Stephen Gordon examines what is said (and left unsaid) in Justin Trudeau’s video on the economy.
For example, the video offers a definition for what means to be middle class in all those Liberal talking points:
the people who live off their incomes, not their assets
This is a bit of a head-scratcher: everyone lives off their incomes. The people who live off their assets have incomes – it’s just that their incomes are generated by their investments and not by working. If Trudeau is referring to people who depend on their earned income, then he’s including most of the one-percenters: the surge in income at the top has been driven by earned income, not their asset holdings. He’s also excluding retirees: their incomes are generated by their asset holdings. (Raising this point gives me an excuse to point people to the CBC Radio series The Invisible Hand, and especially the “Your Grandmother is a Capitalist” episode.) Trudeau probably does not want to include one-percenters in the middle class and almost certainly doesn’t want to ignore retirees, but his definition appears to do just that.

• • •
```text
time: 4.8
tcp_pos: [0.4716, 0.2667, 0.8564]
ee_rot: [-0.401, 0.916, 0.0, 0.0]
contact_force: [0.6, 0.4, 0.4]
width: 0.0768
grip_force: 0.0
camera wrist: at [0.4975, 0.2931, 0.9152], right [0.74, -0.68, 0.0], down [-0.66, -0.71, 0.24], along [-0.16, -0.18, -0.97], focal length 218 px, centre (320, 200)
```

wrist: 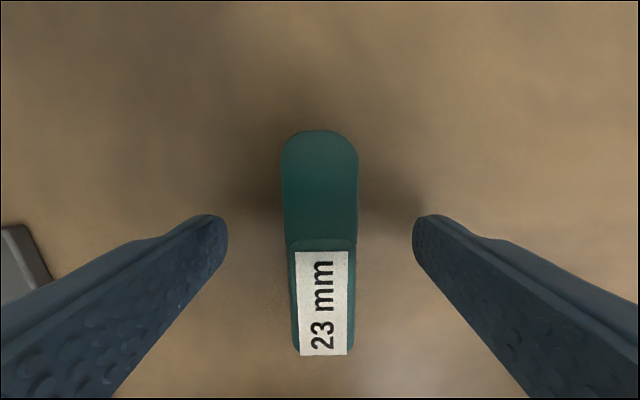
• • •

As I said, it’s a head-scratcher.
Later on, Trudeau brings up a compelling point, one that has been raised by many others (including myself):
I worry that at some point, Canadians will say: “Why should we support a growth agenda if it doesn’t help my family?”
I don’t know how the Liberals intend to answer this challenge, but this is a good and constructive way of framing the problem. It is far more likely to generate a useful answer than putting it in terms of terms of class warfare.